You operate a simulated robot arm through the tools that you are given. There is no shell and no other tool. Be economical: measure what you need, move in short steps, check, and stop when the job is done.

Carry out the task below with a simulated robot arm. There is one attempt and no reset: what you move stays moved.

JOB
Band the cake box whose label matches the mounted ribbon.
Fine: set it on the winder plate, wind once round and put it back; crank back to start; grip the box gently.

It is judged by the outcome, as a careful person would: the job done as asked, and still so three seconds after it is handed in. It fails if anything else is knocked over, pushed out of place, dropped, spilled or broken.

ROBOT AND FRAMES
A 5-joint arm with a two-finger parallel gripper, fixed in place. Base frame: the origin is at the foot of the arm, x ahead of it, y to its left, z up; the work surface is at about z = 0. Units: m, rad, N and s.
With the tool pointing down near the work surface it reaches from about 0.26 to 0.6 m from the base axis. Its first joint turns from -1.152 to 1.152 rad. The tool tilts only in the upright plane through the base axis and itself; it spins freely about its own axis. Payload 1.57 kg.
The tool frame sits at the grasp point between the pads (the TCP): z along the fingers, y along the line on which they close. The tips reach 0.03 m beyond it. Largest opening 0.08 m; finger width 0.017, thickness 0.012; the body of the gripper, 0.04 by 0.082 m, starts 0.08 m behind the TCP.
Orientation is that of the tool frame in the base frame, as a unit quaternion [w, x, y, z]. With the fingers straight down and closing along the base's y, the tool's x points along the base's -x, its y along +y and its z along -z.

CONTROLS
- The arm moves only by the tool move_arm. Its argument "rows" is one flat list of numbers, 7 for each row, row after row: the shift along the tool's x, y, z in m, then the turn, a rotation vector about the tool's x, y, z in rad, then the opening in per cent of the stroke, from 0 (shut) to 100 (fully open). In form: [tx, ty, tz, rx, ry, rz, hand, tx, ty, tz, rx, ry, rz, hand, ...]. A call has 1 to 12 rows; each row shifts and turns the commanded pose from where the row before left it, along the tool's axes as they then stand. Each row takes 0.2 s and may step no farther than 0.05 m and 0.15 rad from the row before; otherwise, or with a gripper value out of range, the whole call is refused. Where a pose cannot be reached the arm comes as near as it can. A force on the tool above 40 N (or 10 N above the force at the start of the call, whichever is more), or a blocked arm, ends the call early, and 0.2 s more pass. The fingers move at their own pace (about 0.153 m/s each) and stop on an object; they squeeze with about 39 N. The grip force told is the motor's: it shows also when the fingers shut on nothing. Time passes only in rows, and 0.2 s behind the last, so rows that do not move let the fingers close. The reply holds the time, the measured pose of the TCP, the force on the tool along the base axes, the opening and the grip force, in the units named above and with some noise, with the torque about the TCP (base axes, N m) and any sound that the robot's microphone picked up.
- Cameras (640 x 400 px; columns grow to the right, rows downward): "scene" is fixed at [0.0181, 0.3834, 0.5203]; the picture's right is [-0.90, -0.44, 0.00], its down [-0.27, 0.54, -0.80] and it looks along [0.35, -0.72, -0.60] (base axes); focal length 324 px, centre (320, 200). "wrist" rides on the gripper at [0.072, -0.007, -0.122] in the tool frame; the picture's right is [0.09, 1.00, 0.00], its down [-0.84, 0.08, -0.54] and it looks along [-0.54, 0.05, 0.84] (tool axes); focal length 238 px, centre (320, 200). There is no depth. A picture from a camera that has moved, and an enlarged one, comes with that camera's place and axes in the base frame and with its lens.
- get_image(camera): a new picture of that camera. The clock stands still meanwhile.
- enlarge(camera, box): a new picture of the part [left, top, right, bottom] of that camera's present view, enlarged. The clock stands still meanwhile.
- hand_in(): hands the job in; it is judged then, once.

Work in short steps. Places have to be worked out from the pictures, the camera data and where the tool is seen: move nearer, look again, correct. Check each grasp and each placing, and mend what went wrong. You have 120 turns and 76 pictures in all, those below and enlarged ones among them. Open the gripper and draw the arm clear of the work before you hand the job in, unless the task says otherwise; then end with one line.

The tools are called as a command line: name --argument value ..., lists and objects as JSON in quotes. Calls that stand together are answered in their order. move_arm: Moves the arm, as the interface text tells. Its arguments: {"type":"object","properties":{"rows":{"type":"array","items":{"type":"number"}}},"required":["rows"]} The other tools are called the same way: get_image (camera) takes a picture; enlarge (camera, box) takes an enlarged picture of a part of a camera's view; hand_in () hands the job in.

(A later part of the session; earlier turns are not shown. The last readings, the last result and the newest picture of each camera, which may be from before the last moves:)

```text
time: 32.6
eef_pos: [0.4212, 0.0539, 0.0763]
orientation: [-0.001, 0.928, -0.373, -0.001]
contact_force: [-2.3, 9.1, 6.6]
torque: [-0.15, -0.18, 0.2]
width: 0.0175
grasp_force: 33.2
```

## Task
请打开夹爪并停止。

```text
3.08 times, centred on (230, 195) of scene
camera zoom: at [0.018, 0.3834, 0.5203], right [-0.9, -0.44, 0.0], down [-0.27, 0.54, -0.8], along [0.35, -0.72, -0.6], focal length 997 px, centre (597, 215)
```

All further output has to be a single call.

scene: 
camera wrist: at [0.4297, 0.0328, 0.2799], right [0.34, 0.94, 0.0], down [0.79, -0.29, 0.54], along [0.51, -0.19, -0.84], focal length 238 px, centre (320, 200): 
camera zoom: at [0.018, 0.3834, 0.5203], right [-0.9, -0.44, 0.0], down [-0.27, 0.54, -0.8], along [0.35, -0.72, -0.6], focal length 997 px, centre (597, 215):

^^^^

__Task objective__. Write the listing out again, exactly as shown above. Format the lines as a JSON array of strings and drop empty lines.

__Task output__.
[
  "You operate a simulated robot arm through the tools that you are given. There is no shell and no other tool. Be economical: measure what you need, move in short steps, check, and stop when the job is done.",
  "Carry out the task below with a simulated robot arm. There is one attempt and no reset: what you move stays moved.",
  "JOB",
  "Band the cake box whose label matches the mounted ribbon.",
  "Fine: set it on the winder plate, wind once round and put it back; crank back to start; grip the box gently.",
  "It is judged by the outcome, as a careful person would: the job done as asked, and still so three seconds after it is handed in. It fails if anything else is knocked over, pushed out of place, dropped, spilled or broken.",
  "ROBOT AND FRAMES",
  "A 5-joint arm with a two-finger parallel gripper, fixed in place. Base frame: the origin is at the foot of the arm, x ahead of it, y to its left, z up; the work surface is at about z = 0. Units: m, rad, N and s.",
  "With the tool pointing down near the work surface it reaches from about 0.26 to 0.6 m from the base axis. Its first joint turns from -1.152 to 1.152 rad. The tool tilts only in the upright plane through the base axis and itself; it spins freely about its own axis. Payload 1.57 kg.",
  "The tool frame sits at the grasp point between the pads (the TCP): z along the fingers, y along the line on which they close. The tips reach 0.03 m beyond it. Largest opening 0.08 m; finger width 0.017, thickness 0.012; the body of the gripper, 0.04 by 0.082 m, starts 0.08 m behind the TCP.",
  "Orientation is that of the tool frame in the base frame, as a unit quaternion [w, x, y, z]. With the fingers straight down and closing along the base's y, the tool's x points along the base's -x, its y along +y and its z along -z.",
  "CONTROLS",
  "- The arm moves only by the tool move_arm. Its argument \"rows\" is one flat list of numbers, 7 for each row, row after row: the shift along the tool's x, y, z in m, then the turn, a rotation vector about the tool's x, y, z in rad, then the opening in per cent of the stroke, from 0 (shut) to 100 (fully open). In form: [tx, ty, tz, rx, ry, rz, hand, tx, ty, tz, rx, ry, rz, hand, ...]. A call has 1 to 12 rows; each row shifts and turns the commanded pose from where the row before left it, along the tool's axes as they then stand. Each row takes 0.2 s and may step no farther than 0.05 m and 0.15 rad from the row before; otherwise, or with a gripper value out of range, the whole call is refused. Where a pose cannot be reached the arm comes as near as it can. A force on the tool above 40 N (or 10 N above the force at the start of the call, whichever is more), or a blocked arm, ends the call early, and 0.2 s more pass. The fingers move at their own pace (about 0.153 m/s each) and stop on an object; they squeeze with about 39 N. The grip force told is the motor's: it shows also when the fingers shut on nothing. Time passes only in rows, and 0.2 s behind the last, so rows that do not move let the fingers close. The reply holds the time, the measured pose of the TCP, the force on the tool along the base axes, the opening and the grip force, in the units named above and with some noise, with the torque about the TCP (base axes, N m) and any sound that the robot's microphone picked up.",
  "- Cameras (640 x 400 px; columns grow to the right, rows downward): \"scene\" is fixed at [0.0181, 0.3834, 0.5203]; the picture's right is [-0.90, -0.44, 0.00], its down [-0.27, 0.54, -0.80] and it looks along [0.35, -0.72, -0.60] (base axes); focal length 324 px, centre (320, 200). \"wrist\" rides on the gripper at [0.072, -0.007, -0.122] in the tool frame; the picture's right is [0.09, 1.00, 0.00], its down [-0.84, 0.08, -0.54] and it looks along [-0.54, 0.05, 0.84] (tool axes); focal length 238 px, centre (320, 200). There is no depth. A picture from a camera that has moved, and an enlarged one, comes with that camera's place and axes in the base frame and with its lens.",
  "- get_image(camera): a new picture of that camera. The clock stands still meanwhile.",
  "- enlarge(camera, box): a new picture of the part [left, top, right, bottom] of that camera's present view, enlarged. The clock stands still meanwhile.",
  "- hand_in(): hands the job in; it is judged then, once.",
  "Work in short steps. Places have to be worked out from the pictures, the camera data and where the tool is seen: move nearer, look again, correct. Check each grasp and each placing, and mend what went wrong. You have 120 turns and 76 pictures in all, those below and enlarged ones among them. Open the gripper and draw the arm clear of the work before you hand the job in, unless the task says otherwise; then end with one line.",
  "The tools are called as a command line: name --argument value ..., lists and objects as JSON in quotes. Calls that stand together are answered in their order. move_arm: Moves the arm, as the interface text tells. Its arguments: {\"type\":\"object\",\"properties\":{\"rows\":{\"type\":\"array\",\"items\":{\"type\":\"number\"}}},\"required\":[\"rows\"]} The other tools are called the same way: get_image (camera) takes a picture; enlarge (camera, box) takes an enlarged picture of a part of a camera's view; hand_in () hands the job in.",
  "(A later part of the session; earlier turns are not shown. The last readings, the last result and the newest picture of each camera, which may be from before the last moves:)",
  "```text",
  "time: 32.6",
  "eef_pos: [0.4212, 0.0539, 0.0763]",
  "orientation: [-0.001, 0.928, -0.373, -0.001]",
  "contact_force: [-2.3, 9.1, 6.6]",
  "torque: [-0.15, -0.18, 0.2]",
  "width: 0.0175",
  "grasp_force: 33.2",
  "```",
  "## Task",
  "请打开夹爪并停止。",
  "```text",
  "3.08 times, centred on (230, 195) of scene",
  "camera zoom: at [0.018, 0.3834, 0.5203], right [-0.9, -0.44, 0.0], down [-0.27, 0.54, -0.8], along [0.35, -0.72, -0.6], focal length 997 px, centre (597, 215)",
  "```",
  "All further output has to be a single call.",
  "scene: ",
  "camera wrist: at [0.4297, 0.0328, 0.2799], right [0.34, 0.94, 0.0], down [0.79, -0.29, 0.54], along [0.51, -0.19, -0.84], focal length 238 px, centre (320, 200): ",
  "camera zoom: at [0.018, 0.3834, 0.5203], right [-0.9, -0.44, 0.0], down [-0.27, 0.54, -0.8], along [0.35, -0.72, -0.6], focal length 997 px, centre (597, 215):"
]